Web Hosting Provider Epik Compromised by Hackers

The hacker collective “Anonymous” has announced that they have compromised the internet domain registrar and web hosting provider Epik on September 13th 2021. The hacker collective has reportedly stolen what they claim to be “a decades worth of data” from the service provider and released this data in a torrent for the rest of the internet to see.

Epik is well known for hosting a number of right-winged and far-right domains for organizations such as Parler, 8chan, Gab, BitChute and more recently the Texas Right to Life anti-abortion “whistleblower” website. Anonymous targeted the hosting provider in what it dubs as “Operation Jane” specifically for its support in hosting the whistleblower website.
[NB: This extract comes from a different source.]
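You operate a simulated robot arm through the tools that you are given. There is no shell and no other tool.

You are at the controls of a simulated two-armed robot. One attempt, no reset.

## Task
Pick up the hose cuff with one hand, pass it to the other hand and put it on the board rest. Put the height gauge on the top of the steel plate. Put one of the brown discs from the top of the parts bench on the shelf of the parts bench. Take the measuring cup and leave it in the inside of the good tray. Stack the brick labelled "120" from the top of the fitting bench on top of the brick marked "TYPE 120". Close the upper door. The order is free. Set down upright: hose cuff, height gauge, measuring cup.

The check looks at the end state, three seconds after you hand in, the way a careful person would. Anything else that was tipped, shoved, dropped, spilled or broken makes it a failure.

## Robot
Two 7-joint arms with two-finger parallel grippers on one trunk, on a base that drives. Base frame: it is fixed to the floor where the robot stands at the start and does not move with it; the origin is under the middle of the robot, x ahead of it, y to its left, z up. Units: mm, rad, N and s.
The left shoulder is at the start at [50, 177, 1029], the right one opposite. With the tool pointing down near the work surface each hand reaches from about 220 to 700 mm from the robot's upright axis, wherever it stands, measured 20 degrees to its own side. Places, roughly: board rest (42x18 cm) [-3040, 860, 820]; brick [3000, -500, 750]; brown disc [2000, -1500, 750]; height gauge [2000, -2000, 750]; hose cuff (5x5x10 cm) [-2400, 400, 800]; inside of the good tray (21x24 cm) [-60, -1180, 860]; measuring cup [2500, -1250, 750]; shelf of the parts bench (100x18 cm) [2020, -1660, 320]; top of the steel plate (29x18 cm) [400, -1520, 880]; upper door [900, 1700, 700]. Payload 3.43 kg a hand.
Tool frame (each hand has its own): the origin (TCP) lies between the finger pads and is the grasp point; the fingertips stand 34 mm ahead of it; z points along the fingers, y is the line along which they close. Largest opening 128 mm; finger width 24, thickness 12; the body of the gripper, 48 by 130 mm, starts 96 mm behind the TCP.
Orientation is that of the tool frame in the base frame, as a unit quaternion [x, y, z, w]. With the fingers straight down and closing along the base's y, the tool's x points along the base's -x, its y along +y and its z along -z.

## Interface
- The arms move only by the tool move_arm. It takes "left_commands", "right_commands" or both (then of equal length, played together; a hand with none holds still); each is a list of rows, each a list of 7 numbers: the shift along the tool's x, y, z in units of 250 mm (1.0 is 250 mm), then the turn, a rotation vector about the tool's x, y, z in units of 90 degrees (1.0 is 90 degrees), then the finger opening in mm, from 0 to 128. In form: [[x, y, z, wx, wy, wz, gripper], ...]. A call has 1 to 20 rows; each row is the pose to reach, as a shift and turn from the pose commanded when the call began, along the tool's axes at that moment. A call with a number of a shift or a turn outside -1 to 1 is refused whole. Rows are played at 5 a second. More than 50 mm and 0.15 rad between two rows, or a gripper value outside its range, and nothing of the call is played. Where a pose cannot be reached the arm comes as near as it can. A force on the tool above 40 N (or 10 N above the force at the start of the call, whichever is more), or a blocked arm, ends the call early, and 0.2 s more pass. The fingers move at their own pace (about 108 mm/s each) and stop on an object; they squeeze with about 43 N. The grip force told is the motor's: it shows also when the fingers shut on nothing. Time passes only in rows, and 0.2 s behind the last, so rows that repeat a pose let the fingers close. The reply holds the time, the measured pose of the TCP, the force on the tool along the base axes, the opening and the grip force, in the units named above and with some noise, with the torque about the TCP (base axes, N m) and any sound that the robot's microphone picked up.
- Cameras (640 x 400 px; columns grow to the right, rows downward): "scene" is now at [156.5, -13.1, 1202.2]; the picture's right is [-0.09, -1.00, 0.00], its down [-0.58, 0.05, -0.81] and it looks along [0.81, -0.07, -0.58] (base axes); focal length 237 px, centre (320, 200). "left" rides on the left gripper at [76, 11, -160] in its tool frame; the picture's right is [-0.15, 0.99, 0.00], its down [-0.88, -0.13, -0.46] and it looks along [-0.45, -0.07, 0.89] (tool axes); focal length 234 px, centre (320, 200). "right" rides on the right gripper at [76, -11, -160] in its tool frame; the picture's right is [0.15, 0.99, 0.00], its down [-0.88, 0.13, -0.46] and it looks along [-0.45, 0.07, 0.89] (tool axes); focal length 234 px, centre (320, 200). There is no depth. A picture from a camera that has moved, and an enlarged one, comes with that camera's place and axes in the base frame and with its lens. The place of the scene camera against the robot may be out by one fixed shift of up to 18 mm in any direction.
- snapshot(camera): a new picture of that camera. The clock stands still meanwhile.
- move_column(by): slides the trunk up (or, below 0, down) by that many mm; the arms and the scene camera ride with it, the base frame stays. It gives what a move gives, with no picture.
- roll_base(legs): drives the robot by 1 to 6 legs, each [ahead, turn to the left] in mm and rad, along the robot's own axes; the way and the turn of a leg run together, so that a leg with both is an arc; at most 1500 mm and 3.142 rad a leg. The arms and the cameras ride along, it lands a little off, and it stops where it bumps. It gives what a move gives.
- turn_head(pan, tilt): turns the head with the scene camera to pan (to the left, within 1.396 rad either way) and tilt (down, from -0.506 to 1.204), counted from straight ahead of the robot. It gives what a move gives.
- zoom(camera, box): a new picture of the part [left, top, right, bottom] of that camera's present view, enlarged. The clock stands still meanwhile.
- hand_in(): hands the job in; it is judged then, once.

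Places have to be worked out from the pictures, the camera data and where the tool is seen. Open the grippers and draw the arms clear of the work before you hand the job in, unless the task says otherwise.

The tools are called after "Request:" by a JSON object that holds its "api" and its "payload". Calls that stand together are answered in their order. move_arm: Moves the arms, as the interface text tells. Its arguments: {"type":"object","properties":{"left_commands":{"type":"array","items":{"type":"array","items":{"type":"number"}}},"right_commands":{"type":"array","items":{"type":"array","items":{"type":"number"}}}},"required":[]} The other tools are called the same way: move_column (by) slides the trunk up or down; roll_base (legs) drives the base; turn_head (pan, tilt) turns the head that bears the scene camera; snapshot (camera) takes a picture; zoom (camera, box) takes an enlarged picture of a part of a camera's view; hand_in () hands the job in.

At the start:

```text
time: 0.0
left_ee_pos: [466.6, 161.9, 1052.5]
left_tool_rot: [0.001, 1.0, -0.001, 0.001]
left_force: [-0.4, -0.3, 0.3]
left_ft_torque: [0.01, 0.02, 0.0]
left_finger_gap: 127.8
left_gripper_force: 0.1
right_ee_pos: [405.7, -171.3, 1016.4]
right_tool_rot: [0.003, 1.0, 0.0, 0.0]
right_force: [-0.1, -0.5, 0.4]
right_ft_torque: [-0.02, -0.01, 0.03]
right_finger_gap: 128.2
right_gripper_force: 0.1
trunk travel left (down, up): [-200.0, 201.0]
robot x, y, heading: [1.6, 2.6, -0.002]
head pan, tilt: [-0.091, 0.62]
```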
Anonymous posted on the twitter account “Operation Jane” on the 3rd of September that it would be targeting the website and anyone supporting it in a video message.

In the alleged hack claimed by Anonymous, the data leaked appears to contain sensitive information to include credentials for all Epik customers since the data was not hashed properly. By not storing the data as hashes, the information is available in clear text and anyone who is able to successfully compromise the provider would be able to view this information with incredible ease. In places that hashes were implemented, Anonymous further claims that this data was simply hashed with an older algorithm, MD5, and included no salting (an addition step that would further ensure the integrity and security of the data).

While a number of sources are beginning to confirm the data that was leaked in the torrent, including security researchers with Red Team Cafe, more information will eventually be released over time to confirm these claims made by the hacker collective.


Epik is no stranger to the right-wing community these days as more platforms are migrating to the provider to ensure that their services are remain online. Epik first gained internet notoriety in the political spectrum in 2019 when it began hosting the website 8chan.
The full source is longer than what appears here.